Sunday, September 18, 2005

Pacto de Ternura

Voltei ao parque, descalço. Com vontade de receber sol e ver a relva, os olhos espalhados pela imensidão de verde.
Fiquei com o livro fechado sobre o regaço e o leitor de música na mochila, a inspirar a felicidade das pessoas. Havia a avó super protectora a dizer aos netos que não podiam sair do jardim, os casais que namoravam, as pessoas que estavam só por estar, os que liam e os que tentavam ler, os que jogavam futebol, os que passavam, por fazer o parque parte do seu caminho.
O casal com a criança de um ano que começava a conseguir pôr as pernas, uma à frente da outra, nos primeiros arremedos de passos. E caía na relva e voltava levantar-se e ria-se e voltava a tentar pôr os pés um à frente do outro. Os pais deleitavam-se com a menina que ria e levantava o vestido e se levantava do chão; disputava o casal o amor da filha, que sem saber, já era objecto de discórdia.
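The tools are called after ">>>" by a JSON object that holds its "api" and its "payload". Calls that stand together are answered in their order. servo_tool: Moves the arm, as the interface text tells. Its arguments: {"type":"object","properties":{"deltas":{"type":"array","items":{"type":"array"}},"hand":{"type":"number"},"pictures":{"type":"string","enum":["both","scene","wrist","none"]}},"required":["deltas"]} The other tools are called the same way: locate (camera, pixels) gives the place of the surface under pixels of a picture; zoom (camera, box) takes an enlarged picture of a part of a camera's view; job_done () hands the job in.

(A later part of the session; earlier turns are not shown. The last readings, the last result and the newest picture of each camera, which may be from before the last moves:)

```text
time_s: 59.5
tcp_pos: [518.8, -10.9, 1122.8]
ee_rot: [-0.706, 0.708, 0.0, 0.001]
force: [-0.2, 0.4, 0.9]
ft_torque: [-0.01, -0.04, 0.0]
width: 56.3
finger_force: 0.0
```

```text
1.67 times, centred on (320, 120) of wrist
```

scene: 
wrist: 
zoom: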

Com visível amor, o pais queriam que a filha gostasse mais de um do que de outro; faziam esse ritual de auto-segurança sem darem bem conta do que estavam a fazer. E pensar que havia tanto amor. Porque a mãe luta pela criança com as mamadas, com a relação umbilical. O pai recupera agora o tempo perdido, disputa a filha com cócegas e mimos, com histórias de adormecer e um biberão de leite morno. Como a disputará com uma nota de vinte euros dada à socapa nas primeiras saídas nocturnas.
Mas o casal é feliz na doce disputa do amor. O amor entre eles já não interessa, interessa sim o amor da filha, porque esse existirá enquanto a vida existir.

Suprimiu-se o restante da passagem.